19.1.3 Veiligheidsgordel
Wanneer de gebruiker in de rolstoel wordt vervoerd, moet een
veiligheidsgordel worden gebruikt om de persoon in het voertuig vast te
zetten.
Positionering van de veiligheidsgordels voor rolstoelgebruikers.
De rolstoel is getest op botsbestendigheid met behulp van een hoogwaardige
veiligheidsgordel van Dahl, model 501780 of 501781, en een
driepuntsveiligheidsgordel voor inzittenden (Dahl, onderdeelnummer: 500984).
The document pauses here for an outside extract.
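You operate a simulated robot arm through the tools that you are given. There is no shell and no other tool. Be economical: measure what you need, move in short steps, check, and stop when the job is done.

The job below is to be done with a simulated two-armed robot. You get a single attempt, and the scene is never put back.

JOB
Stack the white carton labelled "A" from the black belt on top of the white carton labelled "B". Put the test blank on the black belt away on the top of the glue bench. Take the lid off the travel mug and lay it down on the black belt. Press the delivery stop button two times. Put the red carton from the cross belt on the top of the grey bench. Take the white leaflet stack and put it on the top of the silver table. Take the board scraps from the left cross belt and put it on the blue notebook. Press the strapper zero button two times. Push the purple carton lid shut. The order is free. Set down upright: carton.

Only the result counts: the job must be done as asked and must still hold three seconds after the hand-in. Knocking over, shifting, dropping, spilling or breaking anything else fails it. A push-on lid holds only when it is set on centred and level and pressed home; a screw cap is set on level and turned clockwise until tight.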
Het gebruik van een dergelijk of soortgelijk gespecificeerd systeem wordt
aanbevolen. Het is van groot belang om de veiligheidsgordel in de juiste
hoeken, afhankelijk van de rolstoelgebruiker, te gebruiken. De hoek voor het
heupgedeelte (2) van de veiligheidsgordel moet een hoek van 30- 75° zijn ten
opzichte van het horizontale vlak. (zie onderstaande afbeelding). Ook moet de
zijhoek tussen het verticale vlak blijven, met een maximale hoek van 15° ten
opzichte van het verticale vlak (zie onderstaande afbeelding).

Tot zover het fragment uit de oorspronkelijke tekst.